But it turned out that “Bob Smith” was actually Detective Tim Reynolds of the Memphis Police Department’s Office of Homeland Security. He was keeping track of people in the Black Lives Matter movement. But it wasn’t just them. Reynolds was “joining” the social media circles of Confederate sympathizers, Klansmen, anarchists and potential troublemakers from across the ideological spectrum. And as NBC points out here, Reynolds was hardly a unique case.

Facebook is teeming with fake accounts created by undercover law enforcement officers. They’re against the rules — but cops keep making them anyway.

The proliferation of fake Facebook accounts and other means of social media monitoring ─ including the use of software to crunch data about people’s online activity ─ illustrates a policing “revolution” that has allowed authorities to not only track people but also map out their networks, said Rachel Levinson-Waldman, senior counsel at New York University School of Law’s Brennan Center for Justice.

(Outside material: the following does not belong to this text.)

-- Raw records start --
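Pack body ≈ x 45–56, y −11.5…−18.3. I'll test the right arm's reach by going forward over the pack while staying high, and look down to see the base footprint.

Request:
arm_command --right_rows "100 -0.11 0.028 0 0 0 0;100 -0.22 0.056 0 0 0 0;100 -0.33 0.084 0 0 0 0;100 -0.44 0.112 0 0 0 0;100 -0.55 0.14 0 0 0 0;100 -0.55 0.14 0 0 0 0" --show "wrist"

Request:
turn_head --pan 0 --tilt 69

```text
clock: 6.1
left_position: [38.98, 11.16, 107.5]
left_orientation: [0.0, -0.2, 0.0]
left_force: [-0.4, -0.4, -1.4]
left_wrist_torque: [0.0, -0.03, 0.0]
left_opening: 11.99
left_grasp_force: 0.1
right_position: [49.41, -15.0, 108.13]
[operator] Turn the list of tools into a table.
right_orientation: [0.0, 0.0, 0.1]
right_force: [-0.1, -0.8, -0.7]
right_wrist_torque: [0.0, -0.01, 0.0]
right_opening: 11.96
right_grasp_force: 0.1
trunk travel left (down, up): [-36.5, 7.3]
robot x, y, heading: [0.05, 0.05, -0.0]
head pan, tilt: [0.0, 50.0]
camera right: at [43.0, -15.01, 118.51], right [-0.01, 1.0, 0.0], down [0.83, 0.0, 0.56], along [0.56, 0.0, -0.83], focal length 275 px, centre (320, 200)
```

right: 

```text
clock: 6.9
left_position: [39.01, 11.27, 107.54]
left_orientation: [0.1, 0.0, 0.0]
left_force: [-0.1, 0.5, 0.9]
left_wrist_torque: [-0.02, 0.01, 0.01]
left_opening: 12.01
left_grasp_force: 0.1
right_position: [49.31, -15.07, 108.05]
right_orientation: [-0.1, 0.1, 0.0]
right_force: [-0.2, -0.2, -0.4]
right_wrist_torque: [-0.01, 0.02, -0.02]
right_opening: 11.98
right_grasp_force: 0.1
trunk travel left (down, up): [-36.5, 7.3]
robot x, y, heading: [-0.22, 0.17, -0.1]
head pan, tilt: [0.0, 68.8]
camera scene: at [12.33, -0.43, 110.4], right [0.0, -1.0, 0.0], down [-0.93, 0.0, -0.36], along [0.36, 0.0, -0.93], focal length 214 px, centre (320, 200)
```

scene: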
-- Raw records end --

She is among many scholars who worry that expanded social media surveillance could make people less likely to engage in online activities protected by the First Amendment, from sharing their opinions to organizing protests of the government. But there are few laws governing this kind of monitoring. Few courts have taken up the issue. And most police departments don’t have policies on how officers can use social media for investigations, according to Levinson-Waldman’s research.

“It’s pretty open territory,” she said.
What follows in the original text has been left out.